Paul Braydon, head of buying at distributor Kingsland Drinks, said the company was “extremely positive for those changes to take place”, telling db that it would enable Kingsland to “deliver a better product for the consumer”.

He said the reforms would be “a real benefit for both Kingsland, our suppliers, and most importantly, the consumer as well”.

Opponents to the changes have argued that they would damage both the quality and range of imported wines offered to consumers, as they will enable wines from different countries, regions and grape varieties to be shipped to the UK separately before being blended, bottled and sold in market.

Wine Journalist Jamie Goode has previously voiced concern over the changes to blending regulations and those which will impact domestic production. He told db this morning: “The devil is in the details. Some of the reforms are welcome but they are a Trojan horse to bring in others that will potentially be disastrous.”

When asked about concerns surrounding the reforms, the WSTA’s Miles Beale told db: “Providing the consumer with accurate information will be essential to ensure consumers continue to trust the quality of wines sold on the UK market. If grapes have been grown outside of the UK or a wine made outside of the UK then the consumer must be given accurate information as to the provenance of products placed on the UK market.”

Braydon argued that the lifting of the ban on blending wines in the UK is unlikely to raise concerns among end consumers. He said: “Fundamentally, do they care if the wine has been blended in the UK? As long as they’re getting a high quality, well-priced product, my belief is that they don’t.”

Carbonating, dealcoholising and sweetening wine in market

A proposal to enable imported wine to be carbonated, dealcoholised and sweetened in market was also set out in the consultation, but was not mentioned in yesterday’s announcement.

However, the consultation summary published by the Government this month said that regulation changes relating to the carbonation of wine would be incorporated into new regulations. The consultation said: “We plan to incorporate these changes into a new domestic wine regulation, on which we intend to hold a full consultation in 2024.”

In the summary of responses to the consultation published this month, Defra reported a “mixed” response to the details of Regulation 1308 Annex VIII (Part II) (B) (5). These include the proposed lifting of the ban on carbonating and sweetening imported wine in the UK, and the proposal to allow the production of wine from imported grapes.

Analysis following the consultation read: “Overall, the response was mixed, with 29 respondents stating that they were not likely to make use of the changes and 18 saying they were likely to make use of them. Of the 29 respondents who were unlikely to make use of the reform, 19 were domestic producers.

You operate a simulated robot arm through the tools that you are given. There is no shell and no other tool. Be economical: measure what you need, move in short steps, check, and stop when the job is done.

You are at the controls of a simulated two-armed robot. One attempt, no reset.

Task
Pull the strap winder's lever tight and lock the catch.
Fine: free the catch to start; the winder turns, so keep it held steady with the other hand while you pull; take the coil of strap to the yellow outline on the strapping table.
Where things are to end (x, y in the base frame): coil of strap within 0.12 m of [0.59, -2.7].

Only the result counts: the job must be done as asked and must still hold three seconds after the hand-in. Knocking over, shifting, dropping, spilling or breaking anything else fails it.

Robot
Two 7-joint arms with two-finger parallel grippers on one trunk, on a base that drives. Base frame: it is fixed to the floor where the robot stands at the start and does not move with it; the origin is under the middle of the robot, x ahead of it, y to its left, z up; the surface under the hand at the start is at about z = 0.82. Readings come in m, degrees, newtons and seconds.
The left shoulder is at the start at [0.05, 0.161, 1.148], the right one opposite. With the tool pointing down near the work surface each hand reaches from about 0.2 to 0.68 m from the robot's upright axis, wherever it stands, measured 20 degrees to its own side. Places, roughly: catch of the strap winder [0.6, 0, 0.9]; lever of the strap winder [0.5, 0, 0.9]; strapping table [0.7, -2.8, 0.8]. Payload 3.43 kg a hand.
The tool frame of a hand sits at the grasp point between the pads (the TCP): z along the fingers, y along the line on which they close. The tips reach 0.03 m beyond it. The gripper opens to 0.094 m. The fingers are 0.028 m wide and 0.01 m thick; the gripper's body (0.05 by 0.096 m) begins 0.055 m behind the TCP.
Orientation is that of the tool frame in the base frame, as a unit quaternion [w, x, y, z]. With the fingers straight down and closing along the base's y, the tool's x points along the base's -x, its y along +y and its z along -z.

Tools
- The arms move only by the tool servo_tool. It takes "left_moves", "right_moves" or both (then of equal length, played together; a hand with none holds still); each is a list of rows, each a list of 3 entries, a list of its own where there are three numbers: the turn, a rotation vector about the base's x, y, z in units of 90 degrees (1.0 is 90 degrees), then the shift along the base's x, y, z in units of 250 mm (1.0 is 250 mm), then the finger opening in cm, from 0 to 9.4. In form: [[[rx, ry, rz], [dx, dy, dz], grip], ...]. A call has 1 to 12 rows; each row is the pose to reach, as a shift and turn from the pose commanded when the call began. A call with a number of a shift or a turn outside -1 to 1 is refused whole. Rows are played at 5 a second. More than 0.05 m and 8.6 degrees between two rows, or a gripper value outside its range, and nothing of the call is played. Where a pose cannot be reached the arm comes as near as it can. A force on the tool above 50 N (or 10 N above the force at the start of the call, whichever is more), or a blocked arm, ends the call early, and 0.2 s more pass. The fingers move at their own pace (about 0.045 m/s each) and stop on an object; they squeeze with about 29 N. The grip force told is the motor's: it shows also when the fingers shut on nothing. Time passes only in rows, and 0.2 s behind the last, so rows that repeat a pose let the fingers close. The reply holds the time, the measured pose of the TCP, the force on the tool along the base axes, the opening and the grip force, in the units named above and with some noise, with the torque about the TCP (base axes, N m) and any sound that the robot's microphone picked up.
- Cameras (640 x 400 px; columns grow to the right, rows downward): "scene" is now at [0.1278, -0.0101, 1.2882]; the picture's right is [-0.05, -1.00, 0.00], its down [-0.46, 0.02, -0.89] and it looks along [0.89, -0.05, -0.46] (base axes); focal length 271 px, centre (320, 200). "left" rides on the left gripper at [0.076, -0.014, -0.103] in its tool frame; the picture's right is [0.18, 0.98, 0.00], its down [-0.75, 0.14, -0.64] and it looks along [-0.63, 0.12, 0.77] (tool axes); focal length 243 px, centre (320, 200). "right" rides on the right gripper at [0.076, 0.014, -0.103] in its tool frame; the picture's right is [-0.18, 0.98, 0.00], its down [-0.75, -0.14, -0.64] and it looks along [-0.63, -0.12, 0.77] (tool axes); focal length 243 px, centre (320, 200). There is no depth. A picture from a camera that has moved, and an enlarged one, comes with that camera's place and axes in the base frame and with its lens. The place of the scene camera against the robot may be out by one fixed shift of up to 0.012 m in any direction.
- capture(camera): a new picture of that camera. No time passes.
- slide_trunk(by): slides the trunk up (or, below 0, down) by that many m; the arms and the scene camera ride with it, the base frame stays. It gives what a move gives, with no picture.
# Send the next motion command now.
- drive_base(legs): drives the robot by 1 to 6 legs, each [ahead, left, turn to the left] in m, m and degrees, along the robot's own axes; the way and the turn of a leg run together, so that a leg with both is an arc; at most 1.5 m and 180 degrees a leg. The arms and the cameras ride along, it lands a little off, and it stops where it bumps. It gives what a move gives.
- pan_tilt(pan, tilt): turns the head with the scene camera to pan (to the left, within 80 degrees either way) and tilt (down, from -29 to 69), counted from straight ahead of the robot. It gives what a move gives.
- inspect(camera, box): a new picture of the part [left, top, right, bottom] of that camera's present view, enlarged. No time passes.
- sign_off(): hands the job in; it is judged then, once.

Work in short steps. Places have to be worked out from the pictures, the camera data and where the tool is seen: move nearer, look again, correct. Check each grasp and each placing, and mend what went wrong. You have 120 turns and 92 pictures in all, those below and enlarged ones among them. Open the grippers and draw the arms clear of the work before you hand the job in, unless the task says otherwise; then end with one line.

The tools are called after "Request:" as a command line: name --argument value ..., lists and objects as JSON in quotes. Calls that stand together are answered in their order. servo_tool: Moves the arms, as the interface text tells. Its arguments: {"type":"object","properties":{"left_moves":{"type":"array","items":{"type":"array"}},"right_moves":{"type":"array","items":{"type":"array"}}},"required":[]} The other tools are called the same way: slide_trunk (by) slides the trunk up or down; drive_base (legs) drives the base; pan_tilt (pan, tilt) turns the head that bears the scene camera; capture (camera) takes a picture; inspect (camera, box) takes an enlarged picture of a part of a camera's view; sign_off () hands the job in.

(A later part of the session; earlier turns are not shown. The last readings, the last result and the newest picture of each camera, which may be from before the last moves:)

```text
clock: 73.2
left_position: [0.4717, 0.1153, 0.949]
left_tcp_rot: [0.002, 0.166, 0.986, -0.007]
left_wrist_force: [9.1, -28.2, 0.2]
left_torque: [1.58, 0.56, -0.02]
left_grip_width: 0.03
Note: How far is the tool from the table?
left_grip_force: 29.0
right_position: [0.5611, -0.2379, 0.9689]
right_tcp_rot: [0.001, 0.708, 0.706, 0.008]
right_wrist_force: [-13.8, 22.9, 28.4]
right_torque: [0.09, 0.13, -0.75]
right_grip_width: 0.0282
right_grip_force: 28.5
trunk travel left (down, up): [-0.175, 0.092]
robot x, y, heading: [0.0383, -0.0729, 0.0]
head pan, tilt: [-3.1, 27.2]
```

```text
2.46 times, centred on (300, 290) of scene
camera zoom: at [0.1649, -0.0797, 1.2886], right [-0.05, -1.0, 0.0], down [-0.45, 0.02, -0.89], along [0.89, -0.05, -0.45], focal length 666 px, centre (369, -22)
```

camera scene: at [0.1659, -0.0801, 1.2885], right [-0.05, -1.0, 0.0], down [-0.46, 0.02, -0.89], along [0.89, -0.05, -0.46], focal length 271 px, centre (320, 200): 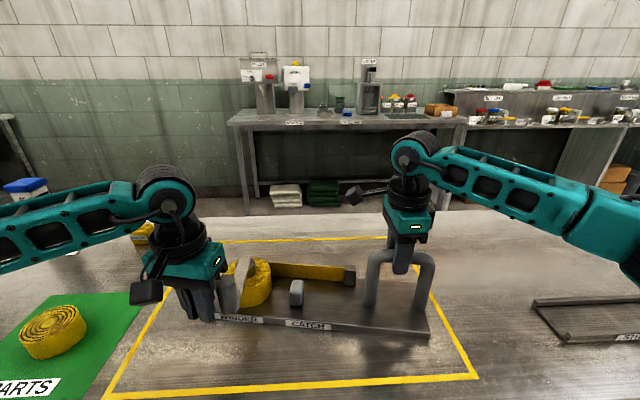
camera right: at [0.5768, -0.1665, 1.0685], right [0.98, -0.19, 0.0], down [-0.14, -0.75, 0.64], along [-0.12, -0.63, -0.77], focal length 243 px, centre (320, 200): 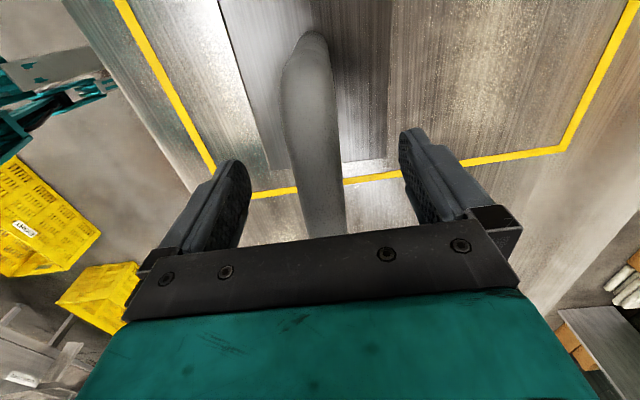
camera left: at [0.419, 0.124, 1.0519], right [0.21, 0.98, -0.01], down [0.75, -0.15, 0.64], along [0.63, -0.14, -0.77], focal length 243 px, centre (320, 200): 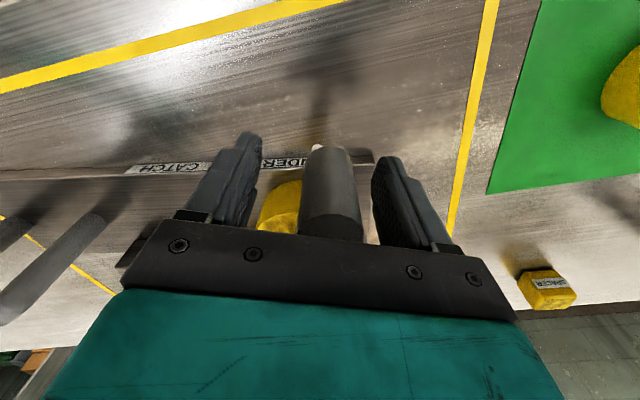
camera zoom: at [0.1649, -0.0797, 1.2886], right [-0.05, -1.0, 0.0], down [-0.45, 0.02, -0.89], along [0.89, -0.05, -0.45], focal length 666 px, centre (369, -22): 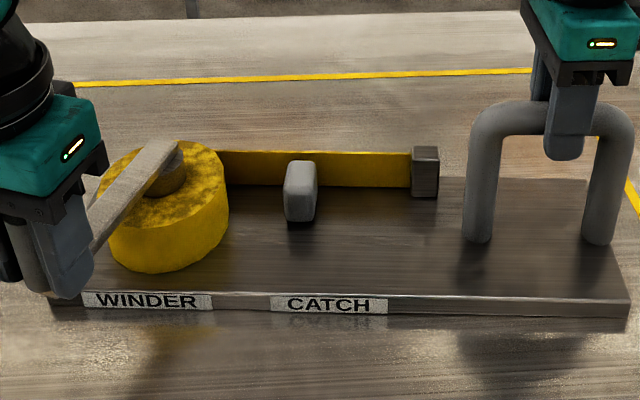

“‘Importers’, ‘exporters or re-exporters’ and large businesses were the categories most likely to make use of the changes.”

Domestic production

Concerns have previously been raised about the impact that relaxing EU regulations would have on the domestic producers in England and Wales. However, WineGB, which represents Britain’s wine producers, has thanked Defra for its “highly constructive engagement” during the consultation.

Ned Awty, director and interim CEO of Wines of Great Britain, said: “We look forward to that continuing through the 2024 Consultation where we hope we can make the Wine Transformation rules work for everyone, whist ensuring our domestic producers aren’t undermined.”

He continued: “Wine production is the fastest growing agricultural sector in the UK, and has become synonymous with desirable, high quality products of global reputation. It is critical that consumers can have confidence in the provenance of products they buy so we are pleased that the government has listened to our request that British Wine must only be made from grapes grown in Britain, which was not previously the case.

Since 2018 vineyard plantings have doubled to 4300ha, and are set to continue that upward trajectory to an estimated 7300ha by 2032. To capitalise on this astonishing success story, it is important that the wider legislative landscape will allow our home grown sector to thrive. We have been actively involved throughout the consultation and are pleased to note that the proposed changes incorporate our suggestions, and that we are now recognised as an important part of the wider sector and its future.